Mr. Mayor, the very dates which you have selected for your three days' jubilee, would furnish material for a discourse which would occupy far more than all the daylight which is left us. The 17th, 18th, and 19th days of September! How many

of the most memorable events in our local, colonial, and national history, are included in this brief period!

It was on one of these days,,in the year 1620, that the Pilgrim Fathers of New England took their final departure from the mother country, their last and tearful leave of old England, and entered on that perilous ocean voyage, of more than three months' duration, which terminated at Plymouth Rock!

It was on one of these days, ten years later, in 1630, that the Puritan Fathers of Massachusetts, with one of whom you have done me the honor to associate me, first gave the name of Boston to the few tents and huts and log cabins which then made up our embryo city!

It was on one of these same days, too, in 1787, that the Patriot Fathers of America set their hands and seals, at Philadelphia, to that matchless instrument of government-the Constitution of the United States-which has bound this nation together for better or worse let me not say for better or worse, but for the best and highest interests of our country and of mankind-in one inseparable and ever-blessed Union forever!

Nor, Mr. Mayor, is this eventful period in the calendar without associations and reminiscences of pride and glory, for our brethren whom we have welcomed from over the borders. It was, if I mistake not, on one of these same three September days, in the year 1759, that the proud fortress of Quebec was finally surrendered to the British forces,-surrendered as the result of that memorable conflict on the heights of Abraham, five or six days before, in which the gallant Wolfe had expired in the blaze of his fame, happy (as he said) to have seen his country's arms victorious,—and in which the not less gallant Montcalm had lain down in the dust beside him, happy, too, (as he also said,) not to have seen the downfall of this last strong-hold of the French dominion on the North American continent.

Nor is this a reminiscence, Sir, in which we of New England,

and of Massachusetts particularly, have no part or heritage; for, let it not be forgotten that Massachusetts, during that year, besides furnishing to the British army her prescribed quota of six or seven thousand men to fight the battles of a common Crown, at Louisburg, in Nova Scotia, and elsewhere, actually raised three hundred additional men, at the request of General Wolfe himself, who served as the very pioneers of that seemingly desperate assault upon Quebec. Let it not be forgotten, either, that the Colonial Assembly of Massachusetts testified their admiration of Wolfe, and their sorrow for his loss, by voting a marble monument to his memory.

But all these, I am aware, are but the accidental coincidences of this occasion. We have assembled, not to recall the past, but to rejoice in the present; not to commemorate the early trials and exploits of our fathers, but the mature achievements and proud successes of their sons. We come not to celebrate the triumphs of the forum or the battle-field, but the peaceful victories of science, of invention, and of those mechanic arts, so many of whose noble products, and nobler producers, we have seen in the splendid pageant of the day.
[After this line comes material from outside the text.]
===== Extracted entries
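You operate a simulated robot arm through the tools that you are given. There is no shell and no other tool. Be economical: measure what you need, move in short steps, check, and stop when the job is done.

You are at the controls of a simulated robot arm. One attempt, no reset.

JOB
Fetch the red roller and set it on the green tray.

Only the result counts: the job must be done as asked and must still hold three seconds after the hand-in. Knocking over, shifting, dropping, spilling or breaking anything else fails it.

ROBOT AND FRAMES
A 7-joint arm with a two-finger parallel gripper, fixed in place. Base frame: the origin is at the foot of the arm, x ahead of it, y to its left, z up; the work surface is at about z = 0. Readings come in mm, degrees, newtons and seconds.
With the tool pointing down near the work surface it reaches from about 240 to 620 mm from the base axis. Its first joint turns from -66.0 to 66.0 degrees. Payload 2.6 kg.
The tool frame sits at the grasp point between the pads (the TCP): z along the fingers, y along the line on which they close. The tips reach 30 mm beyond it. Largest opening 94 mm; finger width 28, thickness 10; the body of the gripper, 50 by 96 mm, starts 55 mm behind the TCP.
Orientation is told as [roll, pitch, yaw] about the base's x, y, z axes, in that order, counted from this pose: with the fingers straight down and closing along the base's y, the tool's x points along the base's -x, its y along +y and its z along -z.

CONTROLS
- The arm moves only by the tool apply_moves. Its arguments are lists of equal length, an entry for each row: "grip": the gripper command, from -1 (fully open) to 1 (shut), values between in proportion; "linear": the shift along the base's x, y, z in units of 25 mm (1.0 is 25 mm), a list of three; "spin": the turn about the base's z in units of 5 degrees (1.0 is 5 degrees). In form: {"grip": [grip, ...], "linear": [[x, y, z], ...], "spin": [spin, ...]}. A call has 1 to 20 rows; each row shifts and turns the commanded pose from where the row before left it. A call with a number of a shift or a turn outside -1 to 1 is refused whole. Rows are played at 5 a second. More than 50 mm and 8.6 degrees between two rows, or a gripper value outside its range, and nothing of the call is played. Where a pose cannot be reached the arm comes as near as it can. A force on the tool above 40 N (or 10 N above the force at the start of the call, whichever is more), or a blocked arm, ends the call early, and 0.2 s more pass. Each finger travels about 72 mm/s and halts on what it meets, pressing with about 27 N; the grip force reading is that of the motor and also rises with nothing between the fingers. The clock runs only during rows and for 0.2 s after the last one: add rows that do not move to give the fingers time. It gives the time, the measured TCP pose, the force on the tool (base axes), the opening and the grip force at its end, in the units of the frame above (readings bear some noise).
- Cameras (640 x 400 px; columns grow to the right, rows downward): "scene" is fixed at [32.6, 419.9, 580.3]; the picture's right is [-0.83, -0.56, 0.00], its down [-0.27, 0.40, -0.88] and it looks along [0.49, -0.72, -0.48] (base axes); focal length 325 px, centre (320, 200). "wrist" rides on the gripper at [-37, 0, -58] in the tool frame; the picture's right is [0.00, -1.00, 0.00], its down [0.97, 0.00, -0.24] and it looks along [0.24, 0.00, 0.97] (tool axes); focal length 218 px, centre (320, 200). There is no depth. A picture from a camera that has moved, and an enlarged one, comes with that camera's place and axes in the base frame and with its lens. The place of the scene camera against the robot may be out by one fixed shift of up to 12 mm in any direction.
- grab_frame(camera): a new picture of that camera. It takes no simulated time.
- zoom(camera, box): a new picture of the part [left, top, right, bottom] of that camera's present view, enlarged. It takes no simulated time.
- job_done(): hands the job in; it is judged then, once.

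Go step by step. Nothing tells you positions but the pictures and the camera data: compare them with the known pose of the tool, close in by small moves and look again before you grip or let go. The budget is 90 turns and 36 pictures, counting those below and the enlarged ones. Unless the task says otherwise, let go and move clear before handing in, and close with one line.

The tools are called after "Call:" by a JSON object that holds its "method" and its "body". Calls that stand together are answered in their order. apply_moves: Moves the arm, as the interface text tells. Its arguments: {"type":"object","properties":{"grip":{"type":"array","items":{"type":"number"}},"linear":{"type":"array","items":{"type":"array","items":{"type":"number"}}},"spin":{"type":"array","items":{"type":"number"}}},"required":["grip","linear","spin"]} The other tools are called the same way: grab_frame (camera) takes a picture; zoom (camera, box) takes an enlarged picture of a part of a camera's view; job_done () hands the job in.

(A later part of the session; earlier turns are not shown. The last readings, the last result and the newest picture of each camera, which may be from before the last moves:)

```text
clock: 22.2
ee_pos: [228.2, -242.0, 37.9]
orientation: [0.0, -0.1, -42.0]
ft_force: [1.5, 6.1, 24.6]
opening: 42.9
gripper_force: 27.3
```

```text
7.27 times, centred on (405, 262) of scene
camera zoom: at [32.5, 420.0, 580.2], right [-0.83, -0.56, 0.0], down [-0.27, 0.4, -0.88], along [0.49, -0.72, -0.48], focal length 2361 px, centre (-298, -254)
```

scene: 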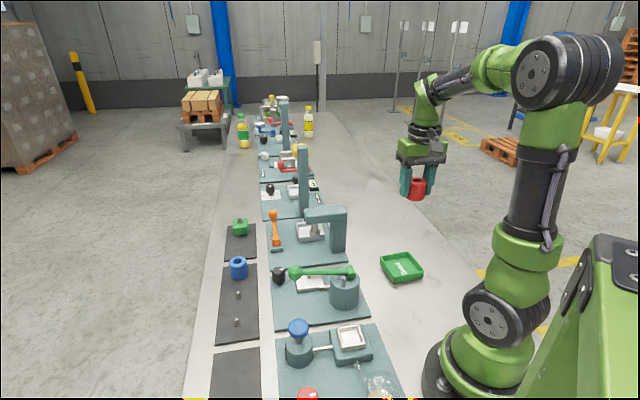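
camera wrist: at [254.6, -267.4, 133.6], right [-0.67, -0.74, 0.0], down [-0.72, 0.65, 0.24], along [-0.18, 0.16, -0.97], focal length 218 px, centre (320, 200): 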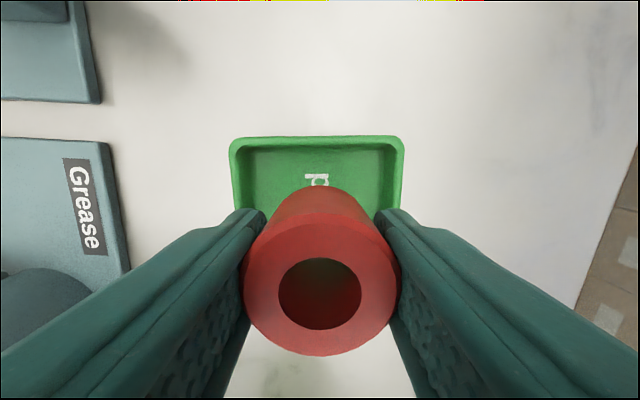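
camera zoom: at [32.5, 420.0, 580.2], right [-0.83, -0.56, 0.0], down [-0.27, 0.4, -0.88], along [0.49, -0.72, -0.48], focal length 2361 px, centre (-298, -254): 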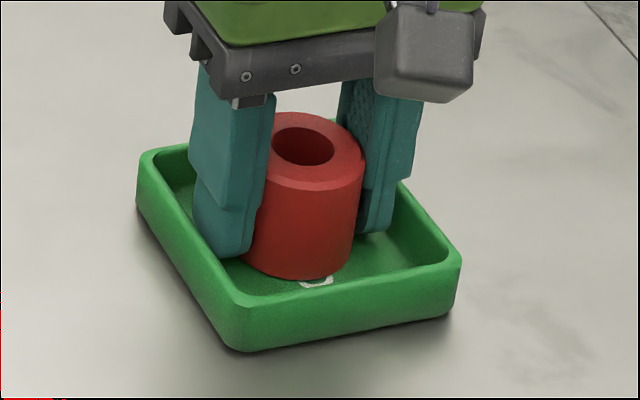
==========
And in whatever aspect we contemplate these great highways of intercommunication, in whose construction and completion we this day exult, we find it difficult to express, and impossible to exaggerate, our sense of their magnitude and importance. It is for others, and upon other occasions, to speak of their influence on our material interests, our commercial prosperity, and our local advantages.

Your own intelligent and accomplished Committee of Arrangements, indeed, have anticipated all that could be said by any one, on any occasion, on this part of the subject. They have prepared a tabular representation, which I am glad to see has been laid upon every plate, which tells in figures less deceptive or equivocal than those of rhetoric, how much has been done in this way for Boston, for Massachusetts, for New England, for the country, for the whole unbounded continent, by the enter prise, industry, capital, and skill of our citizens. Here, too, is a miniature map, which they have furnished us, exhibiting our little Commonwealth, as it really is, covered all over with

railroad lines, as with the countless fibres of a spider's web. They tell us here, Sir, of a hundred and twenty passenger trains, containing no less than twelve thousand persons, shooting into our city, on a single, ordinary, average, summer's day, with a regularity, punctuality, and precision, which make it almost as safe to set our watches by a railroad whistle, as by the Old South clock!

But, Sir, by what figures of rhetoric, or of arithmetic either, shall we measure the influence of those great improvements on our political condition, or on our social relations, domestic or foreign?

Consider them for an instant, in connection with the extent of our own wide-spread Republic. By what other agency than that of railroads could a Representative Government, like ours, be rendered practicable over so vast a territory? The necessary limits of such a Government were justly defined by one of our earliest and wisest statesmen, to be those within which the Representatives of the People could be brought together with regularity and certainty, as often as needful, to transact the public business.

And by which, do you think, Sir, of the old-fashioned modes of transportation or travel- the stage-coach, the pack-saddle, or the long wagon, or by which, even, of those queer conveyances which his Excellency, the Governor-General of Canada,* tells us he once shared with my friend, Governor Paine, - could Delegates from California or Utah, or even from some of our less recent and less remote acquisitions, be brought to our sessions of Congress at Washington, and carried back at stated intervals to consult the wishes of their constituents, within any reasonable or reliable time?

Mr. Mayor, in view of this and many other considerations, to which I may not take up further time by alluding, and which, indeed, are too familiar to require any allusion, I feel that it is no exaggeration to say that our Railroad system is an essential part of our Representative system; and that it has exerted an influence, second in importance to no other that can be named, ma

*The Earl of Elgin, whose admirable speech on this occasion will be forgotten by no one who heard it.